▶ **What the task asks**:
Begin with the first line of the listing and quote every line through the one containing "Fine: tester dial"; give only those lines. Give them as a JSON list of strings, one for each line, with blank lines left out.

▶ **Source excerpt**:
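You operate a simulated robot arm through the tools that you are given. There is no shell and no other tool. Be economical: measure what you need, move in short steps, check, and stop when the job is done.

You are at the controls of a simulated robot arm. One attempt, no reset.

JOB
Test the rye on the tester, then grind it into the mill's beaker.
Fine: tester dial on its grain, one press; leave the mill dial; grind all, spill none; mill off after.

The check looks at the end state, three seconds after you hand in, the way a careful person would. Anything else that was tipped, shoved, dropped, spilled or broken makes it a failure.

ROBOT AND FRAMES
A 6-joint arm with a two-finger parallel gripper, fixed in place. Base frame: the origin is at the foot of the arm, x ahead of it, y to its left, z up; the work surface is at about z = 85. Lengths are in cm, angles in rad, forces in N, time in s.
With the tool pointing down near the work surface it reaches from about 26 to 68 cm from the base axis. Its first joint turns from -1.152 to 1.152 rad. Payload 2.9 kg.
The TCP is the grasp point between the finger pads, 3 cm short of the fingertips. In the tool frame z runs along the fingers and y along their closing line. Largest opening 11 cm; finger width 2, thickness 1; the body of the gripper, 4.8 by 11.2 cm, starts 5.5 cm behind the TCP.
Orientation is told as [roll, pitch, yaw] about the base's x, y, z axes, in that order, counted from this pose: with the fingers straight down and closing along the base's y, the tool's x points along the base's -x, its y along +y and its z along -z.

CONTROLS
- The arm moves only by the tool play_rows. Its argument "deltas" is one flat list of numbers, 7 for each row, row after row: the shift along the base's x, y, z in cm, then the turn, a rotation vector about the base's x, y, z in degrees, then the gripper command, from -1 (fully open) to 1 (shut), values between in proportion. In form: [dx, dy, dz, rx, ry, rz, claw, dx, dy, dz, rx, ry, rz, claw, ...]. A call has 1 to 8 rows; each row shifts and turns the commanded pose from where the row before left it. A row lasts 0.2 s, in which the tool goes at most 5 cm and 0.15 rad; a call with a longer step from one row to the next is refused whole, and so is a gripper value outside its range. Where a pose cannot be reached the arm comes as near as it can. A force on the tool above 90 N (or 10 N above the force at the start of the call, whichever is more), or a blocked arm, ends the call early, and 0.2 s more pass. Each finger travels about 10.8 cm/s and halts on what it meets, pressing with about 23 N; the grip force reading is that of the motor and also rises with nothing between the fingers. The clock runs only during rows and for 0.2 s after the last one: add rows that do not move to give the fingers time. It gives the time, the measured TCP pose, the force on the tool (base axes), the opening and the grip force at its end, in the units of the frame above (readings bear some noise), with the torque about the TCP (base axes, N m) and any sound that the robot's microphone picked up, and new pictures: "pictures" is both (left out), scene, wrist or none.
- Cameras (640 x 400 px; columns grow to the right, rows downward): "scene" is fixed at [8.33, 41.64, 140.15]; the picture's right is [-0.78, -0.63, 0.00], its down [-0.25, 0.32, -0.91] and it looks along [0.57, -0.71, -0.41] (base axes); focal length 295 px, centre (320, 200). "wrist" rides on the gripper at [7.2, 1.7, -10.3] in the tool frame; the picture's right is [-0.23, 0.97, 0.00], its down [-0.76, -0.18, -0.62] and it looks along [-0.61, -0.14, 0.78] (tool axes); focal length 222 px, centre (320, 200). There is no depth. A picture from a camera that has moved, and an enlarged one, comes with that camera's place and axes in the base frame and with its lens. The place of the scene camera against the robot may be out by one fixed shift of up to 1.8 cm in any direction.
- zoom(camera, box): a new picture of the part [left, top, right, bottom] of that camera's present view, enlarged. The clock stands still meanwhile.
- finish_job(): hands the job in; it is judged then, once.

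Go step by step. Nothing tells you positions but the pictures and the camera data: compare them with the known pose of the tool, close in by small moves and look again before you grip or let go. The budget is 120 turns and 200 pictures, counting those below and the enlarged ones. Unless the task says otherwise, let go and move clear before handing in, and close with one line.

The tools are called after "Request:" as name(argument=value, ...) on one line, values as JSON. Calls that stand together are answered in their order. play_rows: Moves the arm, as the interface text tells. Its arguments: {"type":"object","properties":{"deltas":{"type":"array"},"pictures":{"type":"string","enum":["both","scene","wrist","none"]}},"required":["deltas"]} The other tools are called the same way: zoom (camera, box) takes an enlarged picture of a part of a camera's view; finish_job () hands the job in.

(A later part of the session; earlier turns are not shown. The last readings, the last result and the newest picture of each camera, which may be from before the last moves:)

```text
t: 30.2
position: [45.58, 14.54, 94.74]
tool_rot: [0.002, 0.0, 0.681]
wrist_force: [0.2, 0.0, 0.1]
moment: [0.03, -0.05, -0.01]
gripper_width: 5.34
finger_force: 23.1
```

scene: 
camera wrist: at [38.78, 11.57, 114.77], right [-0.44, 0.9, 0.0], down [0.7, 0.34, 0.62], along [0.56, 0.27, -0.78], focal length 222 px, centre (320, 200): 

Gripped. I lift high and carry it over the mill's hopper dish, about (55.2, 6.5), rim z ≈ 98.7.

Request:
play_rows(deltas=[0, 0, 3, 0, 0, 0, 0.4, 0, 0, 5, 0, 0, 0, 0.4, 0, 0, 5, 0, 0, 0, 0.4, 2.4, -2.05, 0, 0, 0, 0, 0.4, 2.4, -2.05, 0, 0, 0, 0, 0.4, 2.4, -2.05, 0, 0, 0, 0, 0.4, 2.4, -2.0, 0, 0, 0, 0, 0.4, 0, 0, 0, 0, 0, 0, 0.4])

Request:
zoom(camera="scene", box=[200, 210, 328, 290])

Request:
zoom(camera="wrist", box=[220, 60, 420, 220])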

▶ **Finished task**:
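[
  "You operate a simulated robot arm through the tools that you are given. There is no shell and no other tool. Be economical: measure what you need, move in short steps, check, and stop when the job is done.",
  "You are at the controls of a simulated robot arm. One attempt, no reset.",
  "JOB",
  "Test the rye on the tester, then grind it into the mill's beaker.",
  "Fine: tester dial on its grain, one press; leave the mill dial; grind all, spill none; mill off after."
]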